Como siempre ocurre con Pappano,
es de destacar en primer lugar la inteligencia para fusionar la exquisitez y la
transparencia del trazo sonoro con el apasionamiento del fraseo, y la capacidad
de recrear atmósferas y emociones que vayan desplegando la historia en toda su
complejidad. Extraordinario el uso del rubato para dar elasticidad y ondulación
al tempo (magnífico en este sentido los preludios de ambas obras, que
introducen al espectador en el drama sin dar respiro), la intensidad y
gradación de las dinámicas, o la efervescencia rítmica de gran efecto (la
entrada de Alfio, o el coro de las campanas, de Pagliacci).

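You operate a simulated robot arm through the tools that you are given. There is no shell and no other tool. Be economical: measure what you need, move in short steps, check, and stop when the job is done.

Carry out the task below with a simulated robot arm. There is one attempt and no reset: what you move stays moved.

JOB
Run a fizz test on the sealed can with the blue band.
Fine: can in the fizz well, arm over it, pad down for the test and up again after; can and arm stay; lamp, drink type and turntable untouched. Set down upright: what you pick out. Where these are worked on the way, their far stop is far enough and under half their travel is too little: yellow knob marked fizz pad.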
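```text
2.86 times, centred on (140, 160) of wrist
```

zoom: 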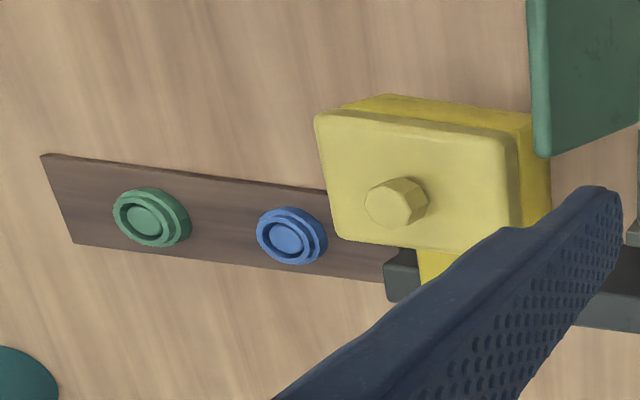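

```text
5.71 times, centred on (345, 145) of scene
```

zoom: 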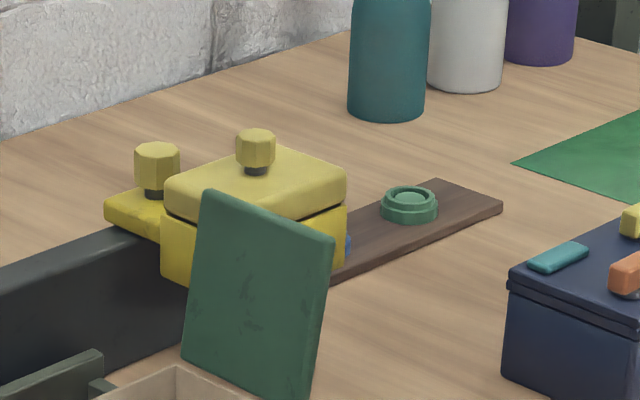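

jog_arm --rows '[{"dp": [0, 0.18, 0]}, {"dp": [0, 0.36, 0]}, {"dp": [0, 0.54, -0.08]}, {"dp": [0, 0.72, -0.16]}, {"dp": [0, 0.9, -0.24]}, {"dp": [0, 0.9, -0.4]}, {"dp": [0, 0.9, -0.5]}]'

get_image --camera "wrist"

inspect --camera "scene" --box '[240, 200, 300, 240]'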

A través de un sonido refinado y
pulidísimo (preciosa la entrada del canto popular de Lola, con un oboe muy
evocador), consigue dar realce tímbrico a momentos como el coro inicial de
Pagliacci, o a la escena solista de Nedda, siempre con un fin dramático y no
por el puro preciosismo. En el primer caso para resaltar el caos
(paradójicamente, gracias a una transparencia analítica extraordinaria), y en
el segundo, para destacar la voluptuosidad del momento. De esa capacidad de la
orquesta para comentar y envolver la escena hay mil ejemplos más: en
Cavalleria, el patetismo y la desolación
que acompaña a la frase “Turiddu mi tolse l'onore”, o la posterior catarsis
orquestal de “A dessi non perdono”, con gran relieve del dibujo rítmico en fusas de los violonchelos,
que parecen roer las entrañas del personaje; así mismo, el aroma sarcásticamente trágico del brindis y subsiguiente entrada de Alfio, que desencadenará el duelo. En Pagliacci, por ejemplo, es magistral el dúo Nedda-Silvio, creando la orquesta toda
la atmósfera poética y carnal del momento, a falta de unos cantantes con más
personalidad y sapiencia técnica. Y a lo largo de toda la ópera de Leoncavallo,
es admirable el gusto por dar empaque sonoro y refinamiento a una obra que tiende
con frecuencia a la estridencia y al trazo grueso. Resumiendo: nueva lección
magistral de Antonio Pappano, ¿el más grande director orquestal (Jansons al
margen) del momento presente?...
El elenco vocal es bastante
apañado, y más teniendo en cuenta cómo andamos de nivel canoro en los últimos
tiempos. Algunos cantantes doblan en ambas obras, como es el caso del tenor
letón Alexandre Antonenko, quien asume los papeles de Turiddu, en Cavalleria, y
Canio, en Pagliacci. Este tenor brilla por el poderío del registro agudo,
restallante y vigoroso, pero la emisión es poco canónica, con los sonidos
tragados en la boca y con poca libertad de movimientos. Un canto basado en el
músculo y el empuje, un poco a la buena de Dios, sin cubrir y redondear (saltan
las costuras en la zona de paso, como en la frase “Per me pregate Iddio”, toda
en torno al Mi y al Fa), de poca clase, y también de escasa entidad dramática,
por el pobre dominio del idioma y la escasa fantasía del intérprete.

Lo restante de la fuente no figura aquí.